= SET EXERCISE =
Write out the listing in full, matching it word for word.
= = = = = = =
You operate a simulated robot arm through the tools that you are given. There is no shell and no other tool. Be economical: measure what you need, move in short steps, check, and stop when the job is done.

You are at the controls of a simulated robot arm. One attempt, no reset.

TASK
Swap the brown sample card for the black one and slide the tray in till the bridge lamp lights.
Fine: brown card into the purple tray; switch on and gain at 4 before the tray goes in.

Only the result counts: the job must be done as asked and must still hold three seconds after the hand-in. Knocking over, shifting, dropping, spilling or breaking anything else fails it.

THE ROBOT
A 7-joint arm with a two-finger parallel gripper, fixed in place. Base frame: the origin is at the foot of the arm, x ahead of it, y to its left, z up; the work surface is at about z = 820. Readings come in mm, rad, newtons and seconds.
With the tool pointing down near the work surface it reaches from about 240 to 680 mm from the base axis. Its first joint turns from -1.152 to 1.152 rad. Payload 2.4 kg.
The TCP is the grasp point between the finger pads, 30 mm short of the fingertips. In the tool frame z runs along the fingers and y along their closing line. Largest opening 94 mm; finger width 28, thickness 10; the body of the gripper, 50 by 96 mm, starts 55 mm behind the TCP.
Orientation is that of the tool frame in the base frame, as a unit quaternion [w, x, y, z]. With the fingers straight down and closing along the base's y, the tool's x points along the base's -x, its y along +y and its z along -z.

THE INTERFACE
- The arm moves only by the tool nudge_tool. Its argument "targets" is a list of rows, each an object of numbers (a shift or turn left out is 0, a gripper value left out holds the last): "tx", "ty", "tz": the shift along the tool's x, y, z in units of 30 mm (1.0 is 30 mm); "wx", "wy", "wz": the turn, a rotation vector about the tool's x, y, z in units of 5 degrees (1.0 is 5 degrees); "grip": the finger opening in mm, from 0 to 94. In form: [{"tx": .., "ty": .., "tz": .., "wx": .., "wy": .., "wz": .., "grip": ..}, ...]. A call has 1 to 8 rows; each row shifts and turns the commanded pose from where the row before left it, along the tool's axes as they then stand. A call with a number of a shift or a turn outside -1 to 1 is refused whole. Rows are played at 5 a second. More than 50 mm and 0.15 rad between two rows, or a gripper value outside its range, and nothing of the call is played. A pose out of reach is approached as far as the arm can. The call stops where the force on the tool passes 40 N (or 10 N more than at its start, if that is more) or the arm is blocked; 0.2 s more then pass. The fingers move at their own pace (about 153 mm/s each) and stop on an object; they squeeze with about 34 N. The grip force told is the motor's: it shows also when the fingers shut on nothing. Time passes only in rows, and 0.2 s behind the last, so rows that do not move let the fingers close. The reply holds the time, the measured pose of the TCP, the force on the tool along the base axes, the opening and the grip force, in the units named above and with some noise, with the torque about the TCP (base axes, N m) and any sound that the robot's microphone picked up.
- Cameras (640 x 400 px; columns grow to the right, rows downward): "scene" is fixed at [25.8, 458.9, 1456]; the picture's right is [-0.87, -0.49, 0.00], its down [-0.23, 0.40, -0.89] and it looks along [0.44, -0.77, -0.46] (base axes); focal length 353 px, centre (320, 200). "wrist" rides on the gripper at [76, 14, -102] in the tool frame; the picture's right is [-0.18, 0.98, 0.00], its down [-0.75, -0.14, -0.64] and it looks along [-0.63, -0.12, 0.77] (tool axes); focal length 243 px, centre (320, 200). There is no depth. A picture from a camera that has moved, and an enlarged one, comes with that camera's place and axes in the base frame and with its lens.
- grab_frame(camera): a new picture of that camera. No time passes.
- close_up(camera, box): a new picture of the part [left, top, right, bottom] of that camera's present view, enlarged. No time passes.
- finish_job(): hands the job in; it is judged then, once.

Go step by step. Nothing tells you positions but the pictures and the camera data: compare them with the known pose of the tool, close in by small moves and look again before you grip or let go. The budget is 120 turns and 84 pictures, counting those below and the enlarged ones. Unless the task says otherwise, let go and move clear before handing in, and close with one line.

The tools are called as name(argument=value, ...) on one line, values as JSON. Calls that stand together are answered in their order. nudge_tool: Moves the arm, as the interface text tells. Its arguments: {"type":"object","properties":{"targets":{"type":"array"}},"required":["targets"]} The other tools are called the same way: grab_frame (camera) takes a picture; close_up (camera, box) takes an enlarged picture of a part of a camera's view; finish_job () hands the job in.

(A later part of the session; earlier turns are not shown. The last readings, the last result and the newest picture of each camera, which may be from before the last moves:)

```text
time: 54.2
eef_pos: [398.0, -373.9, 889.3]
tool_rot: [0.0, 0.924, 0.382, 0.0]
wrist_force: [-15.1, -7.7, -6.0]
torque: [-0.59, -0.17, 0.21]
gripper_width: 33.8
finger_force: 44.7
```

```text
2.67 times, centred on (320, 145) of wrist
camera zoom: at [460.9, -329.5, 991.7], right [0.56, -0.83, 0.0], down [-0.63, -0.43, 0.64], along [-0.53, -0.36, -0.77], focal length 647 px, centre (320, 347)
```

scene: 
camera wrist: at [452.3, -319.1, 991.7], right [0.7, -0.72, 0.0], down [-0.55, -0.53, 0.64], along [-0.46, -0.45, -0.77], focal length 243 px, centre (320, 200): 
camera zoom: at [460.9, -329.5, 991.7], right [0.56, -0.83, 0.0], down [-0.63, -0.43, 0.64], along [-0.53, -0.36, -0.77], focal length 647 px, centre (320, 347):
= = = = = = =
= EXERCISE OUTPUT =
You operate a simulated robot arm through the tools that you are given. There is no shell and no other tool. Be economical: measure what you need, move in short steps, check, and stop when the job is done.

You are at the controls of a simulated robot arm. One attempt, no reset.

TASK
Swap the brown sample card for the black one and slide the tray in till the bridge lamp lights.
Fine: brown card into the purple tray; switch on and gain at 4 before the tray goes in.

Only the result counts: the job must be done as asked and must still hold three seconds after the hand-in. Knocking over, shifting, dropping, spilling or breaking anything else fails it.

THE ROBOT
A 7-joint arm with a two-finger parallel gripper, fixed in place. Base frame: the origin is at the foot of the arm, x ahead of it, y to its left, z up; the work surface is at about z = 820. Readings come in mm, rad, newtons and seconds.
With the tool pointing down near the work surface it reaches from about 240 to 680 mm from the base axis. Its first joint turns from -1.152 to 1.152 rad. Payload 2.4 kg.
The TCP is the grasp point between the finger pads, 30 mm short of the fingertips. In the tool frame z runs along the fingers and y along their closing line. Largest opening 94 mm; finger width 28, thickness 10; the body of the gripper, 50 by 96 mm, starts 55 mm behind the TCP.
Orientation is that of the tool frame in the base frame, as a unit quaternion [w, x, y, z]. With the fingers straight down and closing along the base's y, the tool's x points along the base's -x, its y along +y and its z along -z.

THE INTERFACE
- The arm moves only by the tool nudge_tool. Its argument "targets" is a list of rows, each an object of numbers (a shift or turn left out is 0, a gripper value left out holds the last): "tx", "ty", "tz": the shift along the tool's x, y, z in units of 30 mm (1.0 is 30 mm); "wx", "wy", "wz": the turn, a rotation vector about the tool's x, y, z in units of 5 degrees (1.0 is 5 degrees); "grip": the finger opening in mm, from 0 to 94. In form: [{"tx": .., "ty": .., "tz": .., "wx": .., "wy": .., "wz": .., "grip": ..}, ...]. A call has 1 to 8 rows; each row shifts and turns the commanded pose from where the row before left it, along the tool's axes as they then stand. A call with a number of a shift or a turn outside -1 to 1 is refused whole. Rows are played at 5 a second. More than 50 mm and 0.15 rad between two rows, or a gripper value outside its range, and nothing of the call is played. A pose out of reach is approached as far as the arm can. The call stops where the force on the tool passes 40 N (or 10 N more than at its start, if that is more) or the arm is blocked; 0.2 s more then pass. The fingers move at their own pace (about 153 mm/s each) and stop on an object; they squeeze with about 34 N. The grip force told is the motor's: it shows also when the fingers shut on nothing. Time passes only in rows, and 0.2 s behind the last, so rows that do not move let the fingers close. The reply holds the time, the measured pose of the TCP, the force on the tool along the base axes, the opening and the grip force, in the units named above and with some noise, with the torque about the TCP (base axes, N m) and any sound that the robot's microphone picked up.
- Cameras (640 x 400 px; columns grow to the right, rows downward): "scene" is fixed at [25.8, 458.9, 1456]; the picture's right is [-0.87, -0.49, 0.00], its down [-0.23, 0.40, -0.89] and it looks along [0.44, -0.77, -0.46] (base axes); focal length 353 px, centre (320, 200). "wrist" rides on the gripper at [76, 14, -102] in the tool frame; the picture's right is [-0.18, 0.98, 0.00], its down [-0.75, -0.14, -0.64] and it looks along [-0.63, -0.12, 0.77] (tool axes); focal length 243 px, centre (320, 200). There is no depth. A picture from a camera that has moved, and an enlarged one, comes with that camera's place and axes in the base frame and with its lens.
- grab_frame(camera): a new picture of that camera. No time passes.
- close_up(camera, box): a new picture of the part [left, top, right, bottom] of that camera's present view, enlarged. No time passes.
- finish_job(): hands the job in; it is judged then, once.

Go step by step. Nothing tells you positions but the pictures and the camera data: compare them with the known pose of the tool, close in by small moves and look again before you grip or let go. The budget is 120 turns and 84 pictures, counting those below and the enlarged ones. Unless the task says otherwise, let go and move clear before handing in, and close with one line.

The tools are called as name(argument=value, ...) on one line, values as JSON. Calls that stand together are answered in their order. nudge_tool: Moves the arm, as the interface text tells. Its arguments: {"type":"object","properties":{"targets":{"type":"array"}},"required":["targets"]} The other tools are called the same way: grab_frame (camera) takes a picture; close_up (camera, box) takes an enlarged picture of a part of a camera's view; finish_job () hands the job in.

(A later part of the session; earlier turns are not shown. The last readings, the last result and the newest picture of each camera, which may be from before the last moves:)

```text
time: 54.2
eef_pos: [398.0, -373.9, 889.3]
tool_rot: [0.0, 0.924, 0.382, 0.0]
wrist_force: [-15.1, -7.7, -6.0]
torque: [-0.59, -0.17, 0.21]
gripper_width: 33.8
finger_force: 44.7
```

```text
2.67 times, centred on (320, 145) of wrist
camera zoom: at [460.9, -329.5, 991.7], right [0.56, -0.83, 0.0], down [-0.63, -0.43, 0.64], along [-0.53, -0.36, -0.77], focal length 647 px, centre (320, 347)
```

scene: 
camera wrist: at [452.3, -319.1, 991.7], right [0.7, -0.72, 0.0], down [-0.55, -0.53, 0.64], along [-0.46, -0.45, -0.77], focal length 243 px, centre (320, 200): 
camera zoom: at [460.9, -329.5, 991.7], right [0.56, -0.83, 0.0], down [-0.63, -0.43, 0.64], along [-0.53, -0.36, -0.77], focal length 647 px, centre (320, 347):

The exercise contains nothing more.